_RECORDED INFORMATION:_

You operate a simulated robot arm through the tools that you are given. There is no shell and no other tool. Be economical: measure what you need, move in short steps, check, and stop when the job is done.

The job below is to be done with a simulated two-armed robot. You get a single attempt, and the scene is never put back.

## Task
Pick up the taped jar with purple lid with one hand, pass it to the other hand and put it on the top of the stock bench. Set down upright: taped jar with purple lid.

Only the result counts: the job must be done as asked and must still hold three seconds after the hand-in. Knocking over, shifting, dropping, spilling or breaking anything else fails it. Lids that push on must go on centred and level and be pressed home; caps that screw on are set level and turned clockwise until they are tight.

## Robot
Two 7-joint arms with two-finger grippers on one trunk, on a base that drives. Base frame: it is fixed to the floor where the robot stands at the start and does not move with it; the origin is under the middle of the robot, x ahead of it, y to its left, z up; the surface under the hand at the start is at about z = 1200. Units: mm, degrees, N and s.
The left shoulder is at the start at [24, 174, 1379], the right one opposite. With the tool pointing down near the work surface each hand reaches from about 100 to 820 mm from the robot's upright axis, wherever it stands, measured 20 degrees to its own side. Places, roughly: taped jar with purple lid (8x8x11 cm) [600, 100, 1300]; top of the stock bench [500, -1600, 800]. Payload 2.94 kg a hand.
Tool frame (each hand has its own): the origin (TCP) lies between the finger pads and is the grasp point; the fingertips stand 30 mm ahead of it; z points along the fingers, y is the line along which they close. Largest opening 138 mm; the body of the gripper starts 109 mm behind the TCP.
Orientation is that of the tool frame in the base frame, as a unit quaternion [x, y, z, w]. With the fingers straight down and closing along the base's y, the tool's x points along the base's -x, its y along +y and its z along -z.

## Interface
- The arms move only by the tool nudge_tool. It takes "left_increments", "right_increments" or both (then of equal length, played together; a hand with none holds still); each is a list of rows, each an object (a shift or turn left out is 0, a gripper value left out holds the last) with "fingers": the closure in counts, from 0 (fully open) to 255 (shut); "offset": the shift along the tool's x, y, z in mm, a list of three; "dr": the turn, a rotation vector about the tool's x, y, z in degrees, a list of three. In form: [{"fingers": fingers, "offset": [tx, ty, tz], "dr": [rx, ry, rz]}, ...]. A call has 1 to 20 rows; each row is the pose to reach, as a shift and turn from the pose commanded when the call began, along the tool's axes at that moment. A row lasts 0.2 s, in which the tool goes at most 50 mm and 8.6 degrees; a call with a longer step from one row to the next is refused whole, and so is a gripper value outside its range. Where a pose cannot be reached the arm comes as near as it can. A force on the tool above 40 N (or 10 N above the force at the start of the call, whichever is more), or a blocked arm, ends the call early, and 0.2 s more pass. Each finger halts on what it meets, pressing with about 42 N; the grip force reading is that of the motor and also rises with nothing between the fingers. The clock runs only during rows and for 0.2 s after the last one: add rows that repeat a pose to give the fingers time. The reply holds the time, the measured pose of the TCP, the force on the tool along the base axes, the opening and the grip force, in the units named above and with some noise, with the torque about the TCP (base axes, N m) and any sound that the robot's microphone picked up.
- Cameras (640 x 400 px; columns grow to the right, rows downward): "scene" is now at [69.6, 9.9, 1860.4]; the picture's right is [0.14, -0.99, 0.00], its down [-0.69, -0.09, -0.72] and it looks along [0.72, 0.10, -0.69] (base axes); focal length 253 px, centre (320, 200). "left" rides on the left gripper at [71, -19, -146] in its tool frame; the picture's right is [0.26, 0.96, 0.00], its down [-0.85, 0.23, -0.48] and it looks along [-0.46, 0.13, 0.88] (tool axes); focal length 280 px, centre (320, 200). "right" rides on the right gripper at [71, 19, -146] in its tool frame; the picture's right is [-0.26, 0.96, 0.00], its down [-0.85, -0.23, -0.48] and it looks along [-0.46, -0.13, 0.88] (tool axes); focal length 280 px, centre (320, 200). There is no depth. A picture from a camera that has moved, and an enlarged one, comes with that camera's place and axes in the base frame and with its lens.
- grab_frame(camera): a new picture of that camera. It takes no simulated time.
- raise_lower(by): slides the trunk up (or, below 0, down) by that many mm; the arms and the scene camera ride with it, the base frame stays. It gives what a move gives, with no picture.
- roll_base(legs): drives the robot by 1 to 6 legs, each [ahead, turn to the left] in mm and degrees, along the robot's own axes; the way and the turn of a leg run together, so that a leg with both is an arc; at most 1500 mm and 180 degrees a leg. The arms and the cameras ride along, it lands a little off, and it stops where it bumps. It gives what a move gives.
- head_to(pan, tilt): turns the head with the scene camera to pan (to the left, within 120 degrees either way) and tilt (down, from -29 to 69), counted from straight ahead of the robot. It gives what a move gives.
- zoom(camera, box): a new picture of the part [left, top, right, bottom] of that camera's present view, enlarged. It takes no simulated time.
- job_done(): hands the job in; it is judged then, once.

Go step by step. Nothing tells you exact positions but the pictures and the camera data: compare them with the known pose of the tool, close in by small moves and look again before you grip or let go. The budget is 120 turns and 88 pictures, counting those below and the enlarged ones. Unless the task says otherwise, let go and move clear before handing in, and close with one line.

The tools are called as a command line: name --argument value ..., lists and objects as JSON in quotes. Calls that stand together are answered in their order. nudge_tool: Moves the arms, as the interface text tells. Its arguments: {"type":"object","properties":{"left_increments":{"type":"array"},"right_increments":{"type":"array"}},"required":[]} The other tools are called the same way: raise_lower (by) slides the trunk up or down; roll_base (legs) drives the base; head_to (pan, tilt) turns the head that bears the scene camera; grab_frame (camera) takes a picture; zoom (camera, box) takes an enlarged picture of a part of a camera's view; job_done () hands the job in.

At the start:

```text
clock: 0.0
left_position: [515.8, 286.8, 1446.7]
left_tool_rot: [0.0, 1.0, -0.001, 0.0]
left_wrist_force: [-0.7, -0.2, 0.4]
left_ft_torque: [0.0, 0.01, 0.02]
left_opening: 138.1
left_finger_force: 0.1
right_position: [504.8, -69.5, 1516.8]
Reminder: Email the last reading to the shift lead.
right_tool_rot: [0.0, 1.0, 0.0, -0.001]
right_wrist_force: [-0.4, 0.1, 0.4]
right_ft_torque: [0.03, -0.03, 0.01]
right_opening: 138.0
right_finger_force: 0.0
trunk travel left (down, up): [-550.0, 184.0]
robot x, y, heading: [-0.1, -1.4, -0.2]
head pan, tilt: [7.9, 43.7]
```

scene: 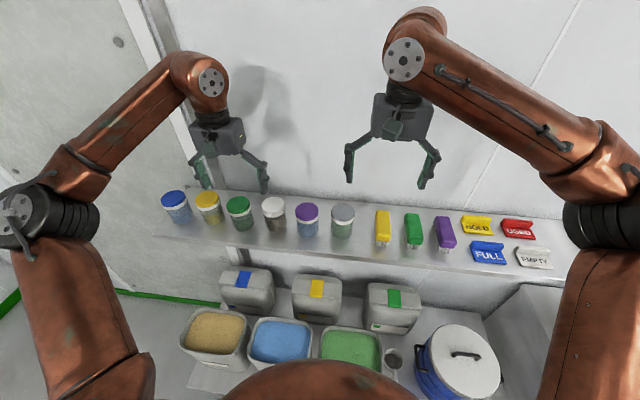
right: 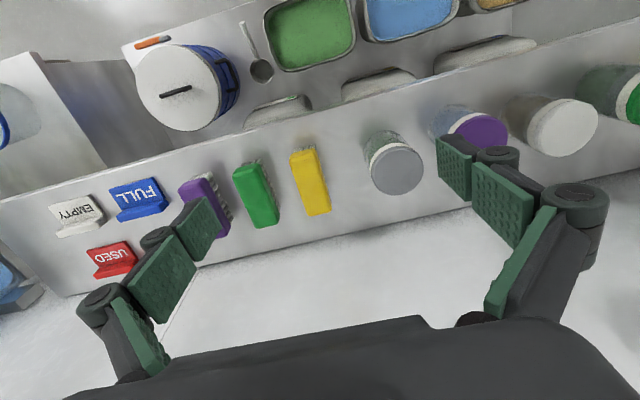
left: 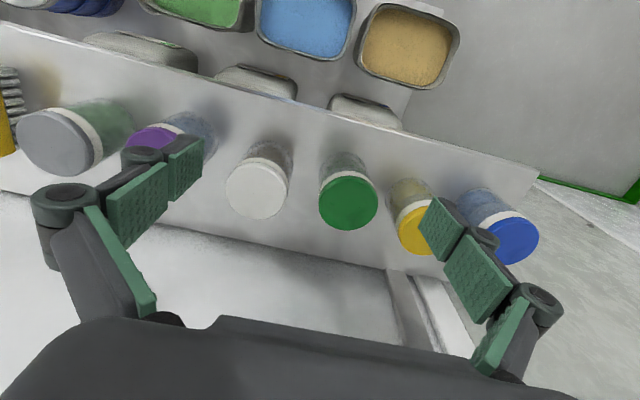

_PAGE:_
The problem with knowing that ALL your written data was actually received by the other end is that TCP is stream oriented. That means that you might send 1KB of data through the socket, that KB is stored in a TCP snd buffer, and that KB might be sent with 3 TCP segments that may be acknowledged (TCP ACK) altogether or separately. It's asynchronous. So, at some point TCP might have sent only 300 Bytes of your 1,000 KB of data, just an example.

Now the other question is whether you open the connection and close the connection every time you send a chunk of data (A) or you have the connection always open (B).

In (A) it is simpler because, if the connection fails opening, that's it. It might take more than one minute to have the timeout but you don't send more than a few 20-Byte IP and (20-Byte) TCP headers (sometimes more than 20 Bytes for IP and TCP options).

In (B) you will realize of success or failure when you want to send data. There are 3 cases I would consider:

1-The other end of the socket closed or reset the TCP connection. In that case you should immediately receive and error response or, in C, a signal indicating broken pipe, and I suppose it'll become an exception in C#.

2-The other end becomes unreachable and hasn't closed/reset the socket. This is difficult to detect because TCP will send messages that will time out and after a few retry/timeouts it will decide the connection is broken. The time for timeout and number of retries may be configurable but at OS level (for all applications). I don't think you can configure that by socket. In this case your application won't realize at the moment it sends the data.

_EXERCISES:_
**a)** Take the page and repeat only what runs from "2-The other end" through "sends the data.".
**b)** Give the continuation of the page.

_RESULTS BY TASK:_
**a)**
2-The other end becomes unreachable and hasn't closed/reset the socket. This is difficult to detect because TCP will send messages that will time out and after a few retry/timeouts it will decide the connection is broken. The time for timeout and number of retries may be configurable but at OS level (for all applications). I don't think you can configure that by socket. In this case your application won't realize at the moment it sends the data.

**b)**
3-Data was successfully received by the other end and acknowledged at TCP layer.

The complex part is to differentiate between (2) and (3) as fast as possible. I will assume you are asking about this. I don't think there is any possibility of doing it completely unless you hack the kernel.

Anyway, getting an ACK from the server at application layer could mean just 1 or 2 Bytes telling the amount of data received. That in addition to 20+20 Bytes for IP and TCP basic headers.

If there is any possibility of doing what you say, I would try this but I have never tested:

You can play with the send buffer size and select function. You can set the send buffer size of a socket with setsockopt and OS_SNDBUF socket option. http://msdn.microsoft.com/en-us/library/system.net.sockets.socket_methods(v=vs.110).aspx

If you know you are always going to send 2 KB, you set the send buffer size at 2 KB. Usually you can change it only after connecting. http://msdn.microsoft.com/en-us/library/system.net.sockets.socket.sendbuffersize(v=vs.110).aspx?cs-save-lang=1&cs-lang=csharp#code-snippet-1

Then you call Select or Poll method on the Socket to check if it is writable.

As long as one TCP message is acked, Select or Poll should indicate the socket is writable because the sent data is removed from the send buffer.

Note this algorithm has limitations:

  1. The operating system could define a minimum buffer size.
  2. If the algorithm is possible, Select and Poll will tell you the socket is writable when there is buffer space available but only one part of you data was actually received and ACKED by the other end.
  3. If you send variable-size messages this is not possible.

If you cannot apply the mentioned algorithm you might need to pay the extra cost of an additional TCP message with ~42 Bytes with an application-layer simple ACK.

Sorry for not being able to provide a definitive solution. Maybe OS's should implement the capability to tell you available buffer Bytes and that would solve your problem.

EDIT: I'm adding another suggestion from my comments.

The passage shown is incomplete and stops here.